Under the MRTP Act, abortion is only legal for foetal impairment or in select cases of “grave injury” to mental health until the 20th week of pregnancy. After 20 weeks, it is allowed when the pregnant woman’s life is at stake.
In Nikita Mehta’s case, the pregnancy was beyond the legal limit. The doctor and the couple hence sought judicial authorization from Bombay High Court, which failed to recognize the severe mental anguish suffered by Mehta because she was forced to carry a pregnancy to term that medical experts had testified could end in foetal demise or, result in the birth of a child with a seriously compromised quality of life. Mehta miscarried a week after the Court’s decision.
The right to safe and legal abortion is a human right. In 2005, the Human Rights Committee considered a case of denial of a legal abortion where the foetus was severely impaired.
It held that denial of abortion when the foetus is severely malformed violates a pregnant woman’s right to freedom from cruel, inhuman, or degrading treatment by causing foreseeable and preventable mental distress.
The International Federation of Gynaecology and Obstetrics (FIGO) recognizes an ethical obligation to allow women to terminate a severely malformed foetus.
FIGO emphasizes that in such cases, “[t]he decision to terminate a pregnancy should rest primarily with the parents.”
The Special Leave Petition hence, claims that under the Indian Constitution, the Right to life includes the Right to health and the Right to a dignified existence. Both of these rights are violated when women are compelled to carry a pregnancy to term that compromises their health and that can severely impact their financial wellbeing and family welfare.
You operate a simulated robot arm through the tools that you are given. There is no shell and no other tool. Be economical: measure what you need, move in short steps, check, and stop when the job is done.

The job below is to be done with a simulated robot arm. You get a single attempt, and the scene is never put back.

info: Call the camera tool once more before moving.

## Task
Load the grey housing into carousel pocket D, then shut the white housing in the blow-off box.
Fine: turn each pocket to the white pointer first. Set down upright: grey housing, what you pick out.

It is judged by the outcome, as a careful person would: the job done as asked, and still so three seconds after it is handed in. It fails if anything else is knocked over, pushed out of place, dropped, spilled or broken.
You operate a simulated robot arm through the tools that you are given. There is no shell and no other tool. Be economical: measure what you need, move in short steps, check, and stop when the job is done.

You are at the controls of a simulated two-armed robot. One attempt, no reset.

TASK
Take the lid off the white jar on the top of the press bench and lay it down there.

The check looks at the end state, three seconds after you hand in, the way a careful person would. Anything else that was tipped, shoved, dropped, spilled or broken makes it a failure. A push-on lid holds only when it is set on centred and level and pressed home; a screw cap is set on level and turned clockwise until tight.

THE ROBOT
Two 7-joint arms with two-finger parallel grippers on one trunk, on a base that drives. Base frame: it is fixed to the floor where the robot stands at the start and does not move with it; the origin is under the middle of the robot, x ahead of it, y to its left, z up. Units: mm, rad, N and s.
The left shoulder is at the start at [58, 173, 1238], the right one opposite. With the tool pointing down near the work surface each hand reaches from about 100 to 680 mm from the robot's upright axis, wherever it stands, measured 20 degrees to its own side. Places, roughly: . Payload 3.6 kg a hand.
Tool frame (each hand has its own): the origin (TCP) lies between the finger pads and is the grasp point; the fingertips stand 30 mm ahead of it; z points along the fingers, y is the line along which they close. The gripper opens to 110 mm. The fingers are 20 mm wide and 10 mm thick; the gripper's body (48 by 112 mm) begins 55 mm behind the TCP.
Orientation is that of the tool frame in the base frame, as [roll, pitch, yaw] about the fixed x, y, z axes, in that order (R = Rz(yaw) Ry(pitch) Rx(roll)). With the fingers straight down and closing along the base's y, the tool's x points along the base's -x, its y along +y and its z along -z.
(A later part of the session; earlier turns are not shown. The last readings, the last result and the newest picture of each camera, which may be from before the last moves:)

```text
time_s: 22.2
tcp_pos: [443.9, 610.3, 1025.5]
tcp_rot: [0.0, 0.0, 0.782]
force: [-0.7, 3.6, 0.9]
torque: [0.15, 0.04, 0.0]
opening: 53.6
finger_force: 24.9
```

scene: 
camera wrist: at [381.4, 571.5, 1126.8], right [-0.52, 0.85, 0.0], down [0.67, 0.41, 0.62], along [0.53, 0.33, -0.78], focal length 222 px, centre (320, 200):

The Centre’s memorandum further argues that an abortion law that lacks a health exception throughout pregnancy interferes with providers’ ability to ethically provide the best quality of care for their patients, including care needed to prevent foreseeable harm to pregnant women’s lives and health.
The petition seeks an order by the Supreme Court directing the Government of India to revise the MTP Act to permit abortions for foetal impairment throughout pregnancy. It also requests the Court to consider establishing an authorization process that involves the woman’s own doctor(s) and the opinion of the pregnant woman.
It also urges the apex Court to evaluate the possibility of creating an appeal process that can provide women with recourse in case of an inappropriate refusal to terminate.